What are unpaid shares?
Generally when shares are issued, they are paid for by the shareholder. This payment may just cover the nominal value or it might include a premium. There are, however, situations where no money is paid on a share, or only a fraction of the amount due is paid. There are unpaid and partly paid shares respectively. Where a shareholder holds an unpaid or partly paid share, they still retain all of the rights attached to those shares that they would if they were fully paid up.

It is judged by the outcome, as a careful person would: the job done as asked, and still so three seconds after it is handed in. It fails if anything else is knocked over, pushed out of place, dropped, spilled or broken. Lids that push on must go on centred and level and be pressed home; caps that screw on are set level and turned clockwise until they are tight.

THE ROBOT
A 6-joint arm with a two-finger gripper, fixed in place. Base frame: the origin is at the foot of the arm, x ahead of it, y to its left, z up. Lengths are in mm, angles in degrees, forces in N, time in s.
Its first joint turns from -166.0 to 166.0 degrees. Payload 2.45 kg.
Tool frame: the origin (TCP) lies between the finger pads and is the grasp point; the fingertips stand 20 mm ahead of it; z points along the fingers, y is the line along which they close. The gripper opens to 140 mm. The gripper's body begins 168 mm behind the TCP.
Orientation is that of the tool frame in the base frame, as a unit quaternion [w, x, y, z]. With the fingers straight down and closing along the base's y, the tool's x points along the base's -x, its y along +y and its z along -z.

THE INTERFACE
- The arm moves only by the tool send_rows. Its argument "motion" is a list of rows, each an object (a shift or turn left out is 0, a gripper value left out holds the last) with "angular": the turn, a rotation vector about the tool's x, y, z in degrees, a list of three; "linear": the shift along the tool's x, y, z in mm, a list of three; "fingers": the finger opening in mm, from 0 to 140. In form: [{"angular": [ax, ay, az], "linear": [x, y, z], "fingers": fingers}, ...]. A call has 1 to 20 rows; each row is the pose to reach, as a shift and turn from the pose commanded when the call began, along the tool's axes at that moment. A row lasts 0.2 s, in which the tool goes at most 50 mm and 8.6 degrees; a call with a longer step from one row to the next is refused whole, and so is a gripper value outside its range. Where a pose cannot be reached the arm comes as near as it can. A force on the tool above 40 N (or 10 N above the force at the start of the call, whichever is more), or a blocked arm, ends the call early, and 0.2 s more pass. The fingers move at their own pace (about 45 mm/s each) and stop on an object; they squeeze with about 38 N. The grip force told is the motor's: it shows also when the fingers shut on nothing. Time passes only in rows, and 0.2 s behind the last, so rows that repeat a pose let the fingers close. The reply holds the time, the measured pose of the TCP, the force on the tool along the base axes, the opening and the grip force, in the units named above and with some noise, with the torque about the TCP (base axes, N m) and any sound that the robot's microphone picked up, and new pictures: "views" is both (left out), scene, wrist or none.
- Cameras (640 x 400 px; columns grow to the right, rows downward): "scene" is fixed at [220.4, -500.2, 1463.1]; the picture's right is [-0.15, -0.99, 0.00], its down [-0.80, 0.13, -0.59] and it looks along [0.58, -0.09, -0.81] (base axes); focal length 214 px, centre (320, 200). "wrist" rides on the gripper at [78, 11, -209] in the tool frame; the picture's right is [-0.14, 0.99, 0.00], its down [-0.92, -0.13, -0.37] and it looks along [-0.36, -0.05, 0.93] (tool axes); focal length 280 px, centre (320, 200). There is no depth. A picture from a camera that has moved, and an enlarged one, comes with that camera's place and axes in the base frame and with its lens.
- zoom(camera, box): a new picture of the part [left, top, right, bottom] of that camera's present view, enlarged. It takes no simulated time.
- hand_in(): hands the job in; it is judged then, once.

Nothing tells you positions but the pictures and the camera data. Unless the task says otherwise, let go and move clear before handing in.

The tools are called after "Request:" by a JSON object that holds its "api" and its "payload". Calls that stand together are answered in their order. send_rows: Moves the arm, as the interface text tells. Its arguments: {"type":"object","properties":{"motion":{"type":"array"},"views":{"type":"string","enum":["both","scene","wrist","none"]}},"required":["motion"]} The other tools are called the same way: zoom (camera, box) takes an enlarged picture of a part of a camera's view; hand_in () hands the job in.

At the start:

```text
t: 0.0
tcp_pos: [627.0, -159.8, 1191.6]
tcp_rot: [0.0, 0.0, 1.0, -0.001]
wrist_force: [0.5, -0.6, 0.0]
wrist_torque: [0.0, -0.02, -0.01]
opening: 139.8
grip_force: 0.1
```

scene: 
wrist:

Why issue unpaid or partly paid shares?
A company may issue unpaid or partly paid shares for a variety of reasons. The shareholder may need time to access funds (particularly if a high premium is being paid on the shares). A company that has just incorporated may not yet have set up a bank account. A company may also wish to retain the option to forfeit the shares in the future for various reasons. Often, unpaid or partly paid shares are issued unintentionally, particularly when it is only nominal value that is being paid on them - the company may simply forget to ask for such a small amount (which may be a matter of pennies) or it may not realise that such a small amount needs to be paid.
Consequences of unpaid or partly paid shares
As mentioned above, holding an unpaid or partly paid share still gives the shareholder the full benefits of the rights attached to those shares as they would if they were fully paid but it is not without risk.
For so long as the shares are not fully paid the shareholder has an obligation to pay for those shares in full in the future when requested to do so by the company. The company may choose to issue a call notice on the shareholder, which requires them to pay the unpaid amount (or part thereof). If the shareholder fails to pay by the deadline within such notice, the directors may issue a forfeiture notice if permitted by its articles of association. If the shares are not paid up during the period of the forfeiture notice it will likely result in the shareholders losing their entitlement to the shares.
What happens once the shares are fully paid up?
Once the unpaid or partly paid shares have been fully paid up, a number of steps will need to be taken. The register of members will need to be updated to reflect the price paid for the shares, and a new share certificate may be required. There are no immediate filings required at Companies House, but the fact that the shares have been paid up will be reflected in the next statement of capital and/or confirmation statement.